There are many of us who are going through the same emotional storm.
Raggs is now in you heart ...she will always be with you.
That is what I am holding to now.
Please feel free to tell stories or write something to Raggs.
Much love and support during this difficult time.
Deanna
justme
Jul 12 2008, 12:06 PM
sissycat, demi,
Thankyou, your words did comfort me, i really appreciate it. I've read both of your stories and i am so sorry.
Jon730, your right...I guess i do feel my childhood died with my best friend...Every memory i have from the age of 7 to 22, he was their. Even when i wasnt here at home and in class or simply at the store..I knew he was here waiting for me to get back...
I dont know a life without him, i'm terrified of a life without him...
Deanne, Your right, it was never long enough. I'm glad talking to your friends and husband helps you. Reading your story brought me to tears, just like everyone's story on here. But in a way..Those stories give me company, so if anything...Thankyou.
ugh' today was a bad day...I woke at 4:30am, after going to bed at 3:00am. From the second i opened my eyes an overwhelming sense emptiness and anxiety took me over. I jumped out of bed, fully awake...No drowsiness, no slowly coming too...It like i wasnt even asleep. I know my body is exausted, i just cant feel it...
The rest of the day was filled with tears and anxious pacing around the house...
I've got finals next week...I just dont know what to do..
justme
Jul 12 2008, 02:23 PM
LoveThem, no it doesnt sound crazy and your right...I would be studying at home. I would always sit with him in the garden or play fetch during my breaks...They always surved as a welcome joyous distraction...
to be honest...A big part of me just...doesnt care about the finals...I just know that i've got them next week...Thats it, no other feelings.
I know my parents would be proud if i aced them but..That too isn't really enough anymore.
I find it hard holding it together walking to the store, so an exam hall...
I will try my hardest to look at some photographs tommorow...Part of me wants too because i miss him so much but at the same time...I know what will happen, and like i said..I cant take much more.
justme
Jul 12 2008, 03:43 PM
Its ok you've run out of words...Everything you've said has, and no-doubt will contine to comfort me as i read your posts over and over again...I could never of found words such as yours where i am.
According to the rest of my family...Their is a time limit on emotions. This has hit me head on and left me in pieces while everyone else...i dont know...I just feel like i'm starting to annoy everyone now with my crying.

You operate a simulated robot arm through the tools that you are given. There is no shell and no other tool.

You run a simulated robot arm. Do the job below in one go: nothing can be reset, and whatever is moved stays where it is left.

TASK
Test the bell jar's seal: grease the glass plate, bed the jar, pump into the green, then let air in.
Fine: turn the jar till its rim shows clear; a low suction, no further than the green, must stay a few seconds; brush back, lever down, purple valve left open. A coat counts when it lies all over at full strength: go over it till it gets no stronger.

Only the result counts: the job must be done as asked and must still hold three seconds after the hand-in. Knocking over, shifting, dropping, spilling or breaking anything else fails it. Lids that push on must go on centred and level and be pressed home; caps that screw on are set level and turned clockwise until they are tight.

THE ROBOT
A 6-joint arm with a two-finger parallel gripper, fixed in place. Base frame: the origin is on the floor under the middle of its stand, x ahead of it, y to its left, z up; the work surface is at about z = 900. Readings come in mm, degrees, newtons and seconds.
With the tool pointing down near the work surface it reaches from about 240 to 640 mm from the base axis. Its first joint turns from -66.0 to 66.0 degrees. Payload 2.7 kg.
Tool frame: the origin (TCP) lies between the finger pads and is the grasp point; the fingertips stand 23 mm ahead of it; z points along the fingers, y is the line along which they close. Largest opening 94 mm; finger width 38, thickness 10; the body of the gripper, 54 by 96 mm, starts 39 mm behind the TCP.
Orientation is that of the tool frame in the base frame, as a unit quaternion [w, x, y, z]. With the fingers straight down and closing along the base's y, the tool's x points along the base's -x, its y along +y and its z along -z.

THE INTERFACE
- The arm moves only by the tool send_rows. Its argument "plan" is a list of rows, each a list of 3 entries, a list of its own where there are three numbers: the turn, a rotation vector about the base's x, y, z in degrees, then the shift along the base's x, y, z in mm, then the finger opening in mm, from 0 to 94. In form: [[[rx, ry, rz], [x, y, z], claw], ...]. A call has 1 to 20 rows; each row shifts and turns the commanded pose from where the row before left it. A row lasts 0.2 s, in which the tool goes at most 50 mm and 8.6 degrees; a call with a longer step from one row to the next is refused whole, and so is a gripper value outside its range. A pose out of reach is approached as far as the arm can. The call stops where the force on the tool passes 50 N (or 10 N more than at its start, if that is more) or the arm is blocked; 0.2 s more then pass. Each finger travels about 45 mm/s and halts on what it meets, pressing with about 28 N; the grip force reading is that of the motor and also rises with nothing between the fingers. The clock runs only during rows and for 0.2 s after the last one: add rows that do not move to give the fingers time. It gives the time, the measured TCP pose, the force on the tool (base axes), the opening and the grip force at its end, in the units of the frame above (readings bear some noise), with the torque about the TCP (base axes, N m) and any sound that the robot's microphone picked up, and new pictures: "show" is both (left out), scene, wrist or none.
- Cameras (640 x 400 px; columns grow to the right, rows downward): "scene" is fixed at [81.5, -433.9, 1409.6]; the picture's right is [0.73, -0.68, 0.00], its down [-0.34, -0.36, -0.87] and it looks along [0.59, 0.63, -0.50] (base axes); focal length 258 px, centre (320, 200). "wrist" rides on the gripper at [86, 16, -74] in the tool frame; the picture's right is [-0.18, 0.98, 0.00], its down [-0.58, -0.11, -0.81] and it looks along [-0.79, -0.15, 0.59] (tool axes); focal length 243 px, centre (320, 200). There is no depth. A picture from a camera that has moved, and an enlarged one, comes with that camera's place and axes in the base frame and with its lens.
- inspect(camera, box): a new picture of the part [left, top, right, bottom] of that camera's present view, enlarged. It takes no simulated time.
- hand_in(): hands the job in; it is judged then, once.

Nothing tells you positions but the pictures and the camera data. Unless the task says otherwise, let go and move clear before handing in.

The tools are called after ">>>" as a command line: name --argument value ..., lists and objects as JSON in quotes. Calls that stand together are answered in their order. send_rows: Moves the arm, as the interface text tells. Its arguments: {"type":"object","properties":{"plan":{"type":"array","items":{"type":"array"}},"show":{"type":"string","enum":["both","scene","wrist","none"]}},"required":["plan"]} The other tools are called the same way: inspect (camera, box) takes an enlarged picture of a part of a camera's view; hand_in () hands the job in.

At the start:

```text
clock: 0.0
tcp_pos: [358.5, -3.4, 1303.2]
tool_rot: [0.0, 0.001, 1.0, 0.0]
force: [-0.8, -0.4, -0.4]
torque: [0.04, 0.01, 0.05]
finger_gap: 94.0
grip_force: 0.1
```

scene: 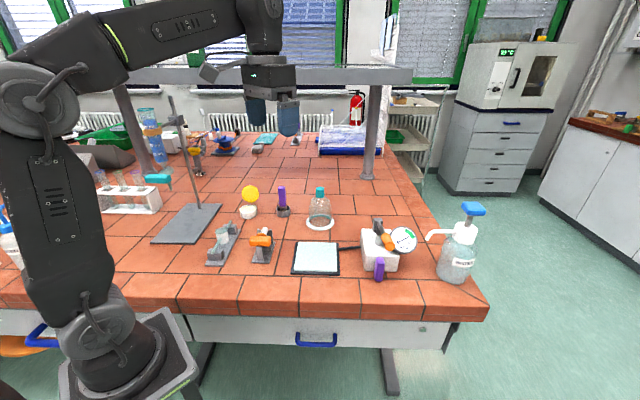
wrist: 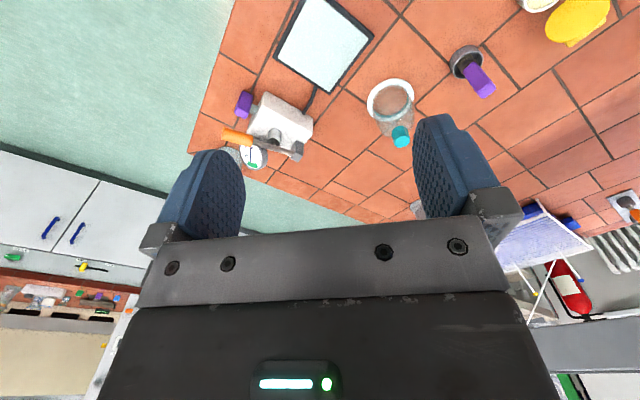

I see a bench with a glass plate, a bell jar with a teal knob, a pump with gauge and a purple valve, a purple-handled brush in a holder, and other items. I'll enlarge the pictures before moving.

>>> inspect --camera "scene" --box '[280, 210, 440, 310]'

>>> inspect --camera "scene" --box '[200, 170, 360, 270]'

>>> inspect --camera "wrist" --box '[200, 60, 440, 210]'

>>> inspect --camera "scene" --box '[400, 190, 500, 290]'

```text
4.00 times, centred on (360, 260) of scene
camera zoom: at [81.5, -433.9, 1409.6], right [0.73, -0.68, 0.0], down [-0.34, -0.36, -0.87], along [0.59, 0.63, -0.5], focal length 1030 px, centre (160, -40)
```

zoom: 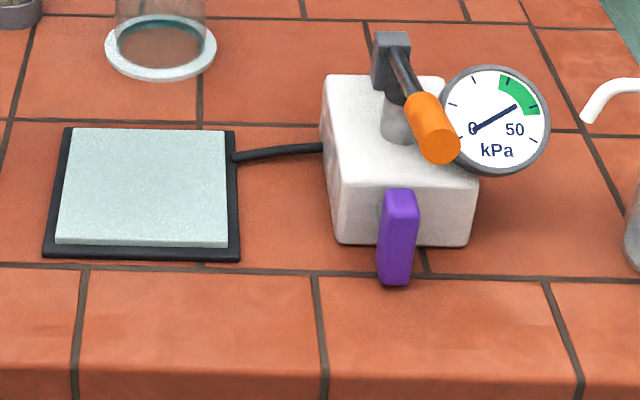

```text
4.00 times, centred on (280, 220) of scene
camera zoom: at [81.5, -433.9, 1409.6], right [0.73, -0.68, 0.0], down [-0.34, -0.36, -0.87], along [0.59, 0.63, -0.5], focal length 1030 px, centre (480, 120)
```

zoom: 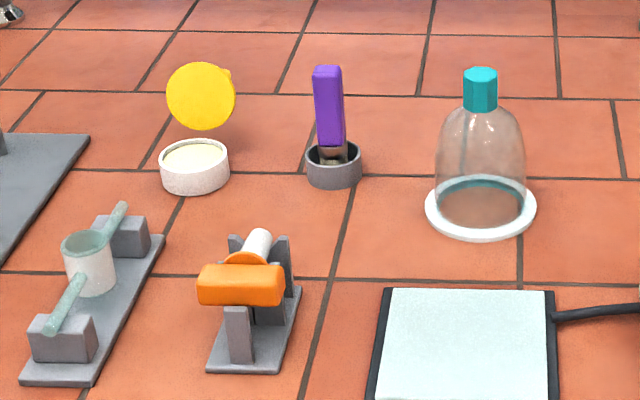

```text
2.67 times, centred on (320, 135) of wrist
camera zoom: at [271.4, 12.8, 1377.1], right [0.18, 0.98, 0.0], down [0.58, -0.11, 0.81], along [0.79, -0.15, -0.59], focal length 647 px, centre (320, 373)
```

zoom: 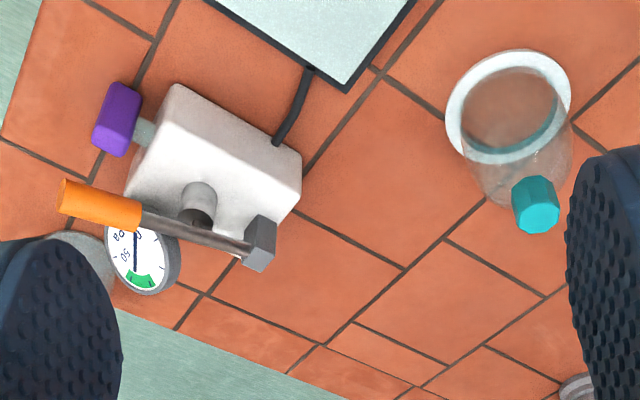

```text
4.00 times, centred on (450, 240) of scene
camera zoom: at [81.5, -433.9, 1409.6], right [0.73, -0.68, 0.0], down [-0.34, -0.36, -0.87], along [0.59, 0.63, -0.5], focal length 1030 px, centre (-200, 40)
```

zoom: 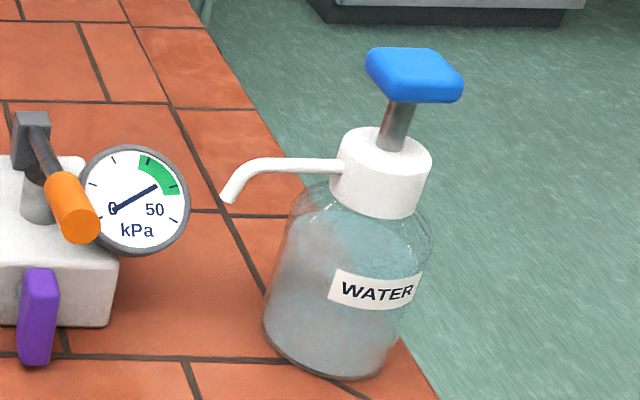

So i do it alone now..With the occasional break down in front of everyone.
But like you said, everyone grieves in their own way so...ugh' i just dont know.

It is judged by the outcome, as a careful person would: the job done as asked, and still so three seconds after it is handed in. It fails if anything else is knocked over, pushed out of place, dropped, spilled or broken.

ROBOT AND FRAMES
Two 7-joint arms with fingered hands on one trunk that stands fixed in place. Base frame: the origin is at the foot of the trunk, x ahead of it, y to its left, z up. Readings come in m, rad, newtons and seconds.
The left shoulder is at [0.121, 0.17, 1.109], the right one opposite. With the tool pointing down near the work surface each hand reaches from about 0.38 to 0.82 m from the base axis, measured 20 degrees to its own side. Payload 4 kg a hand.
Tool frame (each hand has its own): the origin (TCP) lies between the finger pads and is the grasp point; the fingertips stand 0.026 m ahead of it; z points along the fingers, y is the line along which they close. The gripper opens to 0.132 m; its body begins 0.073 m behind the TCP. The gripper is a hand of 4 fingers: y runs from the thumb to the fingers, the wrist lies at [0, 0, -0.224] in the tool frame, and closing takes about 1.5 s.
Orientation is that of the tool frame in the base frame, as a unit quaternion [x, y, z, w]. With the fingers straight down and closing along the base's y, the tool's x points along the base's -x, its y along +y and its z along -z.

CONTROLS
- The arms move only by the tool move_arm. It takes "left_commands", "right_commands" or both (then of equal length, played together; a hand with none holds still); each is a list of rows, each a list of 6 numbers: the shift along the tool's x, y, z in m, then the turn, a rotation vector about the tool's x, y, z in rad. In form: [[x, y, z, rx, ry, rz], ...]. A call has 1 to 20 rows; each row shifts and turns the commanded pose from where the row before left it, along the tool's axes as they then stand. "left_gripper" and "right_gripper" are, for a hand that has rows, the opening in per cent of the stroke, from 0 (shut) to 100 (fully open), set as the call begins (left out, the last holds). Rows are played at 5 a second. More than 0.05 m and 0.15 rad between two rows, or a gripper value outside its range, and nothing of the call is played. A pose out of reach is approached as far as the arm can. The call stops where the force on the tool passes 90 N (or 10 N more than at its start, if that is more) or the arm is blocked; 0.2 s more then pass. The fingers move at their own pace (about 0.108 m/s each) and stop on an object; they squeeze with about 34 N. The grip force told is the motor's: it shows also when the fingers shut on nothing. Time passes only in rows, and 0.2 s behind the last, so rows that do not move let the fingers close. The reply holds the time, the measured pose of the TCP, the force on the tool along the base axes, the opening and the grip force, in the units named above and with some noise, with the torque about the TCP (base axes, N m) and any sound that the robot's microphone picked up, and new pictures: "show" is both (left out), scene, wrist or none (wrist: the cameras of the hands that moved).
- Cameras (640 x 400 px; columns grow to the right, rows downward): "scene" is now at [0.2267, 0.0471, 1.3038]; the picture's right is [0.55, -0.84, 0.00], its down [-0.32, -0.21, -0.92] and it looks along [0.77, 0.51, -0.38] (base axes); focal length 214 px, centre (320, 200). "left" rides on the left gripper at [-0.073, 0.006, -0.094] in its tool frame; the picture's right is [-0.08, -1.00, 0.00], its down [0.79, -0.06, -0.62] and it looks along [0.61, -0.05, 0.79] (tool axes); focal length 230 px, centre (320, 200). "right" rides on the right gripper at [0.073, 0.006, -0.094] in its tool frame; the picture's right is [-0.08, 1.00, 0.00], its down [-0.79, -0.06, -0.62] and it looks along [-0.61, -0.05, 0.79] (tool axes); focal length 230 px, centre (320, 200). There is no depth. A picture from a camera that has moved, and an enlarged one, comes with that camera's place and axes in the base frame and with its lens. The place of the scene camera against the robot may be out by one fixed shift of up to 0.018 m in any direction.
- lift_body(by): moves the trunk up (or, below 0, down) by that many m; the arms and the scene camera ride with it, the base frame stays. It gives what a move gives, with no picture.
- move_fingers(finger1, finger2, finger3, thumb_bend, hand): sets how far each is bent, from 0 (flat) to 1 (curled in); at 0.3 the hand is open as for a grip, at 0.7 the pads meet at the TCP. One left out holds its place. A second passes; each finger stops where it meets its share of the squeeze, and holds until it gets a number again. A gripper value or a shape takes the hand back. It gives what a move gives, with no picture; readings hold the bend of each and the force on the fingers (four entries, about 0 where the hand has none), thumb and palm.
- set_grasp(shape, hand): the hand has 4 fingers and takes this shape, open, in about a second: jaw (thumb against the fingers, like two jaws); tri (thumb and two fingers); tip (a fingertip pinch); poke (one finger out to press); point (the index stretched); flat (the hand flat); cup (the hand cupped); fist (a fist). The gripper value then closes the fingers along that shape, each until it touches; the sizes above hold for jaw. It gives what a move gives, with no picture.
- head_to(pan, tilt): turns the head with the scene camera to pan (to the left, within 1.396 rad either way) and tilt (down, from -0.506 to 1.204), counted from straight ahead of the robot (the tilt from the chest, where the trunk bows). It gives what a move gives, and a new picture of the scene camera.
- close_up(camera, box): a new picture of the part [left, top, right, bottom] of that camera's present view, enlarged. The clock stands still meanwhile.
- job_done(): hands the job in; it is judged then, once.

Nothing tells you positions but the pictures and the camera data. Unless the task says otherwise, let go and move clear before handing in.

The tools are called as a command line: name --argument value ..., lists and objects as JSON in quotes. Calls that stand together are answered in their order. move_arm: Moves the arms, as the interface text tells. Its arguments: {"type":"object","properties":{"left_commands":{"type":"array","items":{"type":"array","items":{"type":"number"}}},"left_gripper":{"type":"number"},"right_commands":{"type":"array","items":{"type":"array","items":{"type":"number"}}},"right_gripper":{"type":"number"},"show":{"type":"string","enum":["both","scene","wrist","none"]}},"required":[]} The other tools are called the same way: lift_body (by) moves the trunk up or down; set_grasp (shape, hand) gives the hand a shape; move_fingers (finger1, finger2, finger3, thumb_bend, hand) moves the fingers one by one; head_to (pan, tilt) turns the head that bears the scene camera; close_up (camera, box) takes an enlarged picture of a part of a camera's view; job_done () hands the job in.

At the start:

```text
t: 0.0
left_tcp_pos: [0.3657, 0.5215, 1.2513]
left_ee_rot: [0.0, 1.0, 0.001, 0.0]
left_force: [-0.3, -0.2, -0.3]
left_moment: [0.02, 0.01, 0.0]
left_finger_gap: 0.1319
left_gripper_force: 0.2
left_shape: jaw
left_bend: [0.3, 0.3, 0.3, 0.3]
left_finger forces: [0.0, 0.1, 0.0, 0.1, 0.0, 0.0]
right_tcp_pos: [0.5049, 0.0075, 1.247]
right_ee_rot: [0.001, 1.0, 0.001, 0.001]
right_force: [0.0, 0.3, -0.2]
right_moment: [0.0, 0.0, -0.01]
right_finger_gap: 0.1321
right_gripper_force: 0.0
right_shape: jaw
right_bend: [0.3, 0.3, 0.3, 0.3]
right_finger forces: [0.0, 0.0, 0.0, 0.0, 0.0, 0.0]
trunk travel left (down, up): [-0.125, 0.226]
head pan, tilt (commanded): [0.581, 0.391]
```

To be honest, my grandparents died when i was 5 or 6..I cant remember them, my parents and sister are still here and i dont speak to anyone else in my family apart from my immediates so...This is my first major loss, my best friend and member of the family..
Credit to you for openeing you heart to a number of special friends...I couldnt cope with feeling the loss over and over...
Your belief does comfort me...That if they were not taken, not all of us would give a home to another...
I have a question but i'm not sure how to phrase it...I know nobody will know for sure but...
A brave face with dogs when they are in pain?...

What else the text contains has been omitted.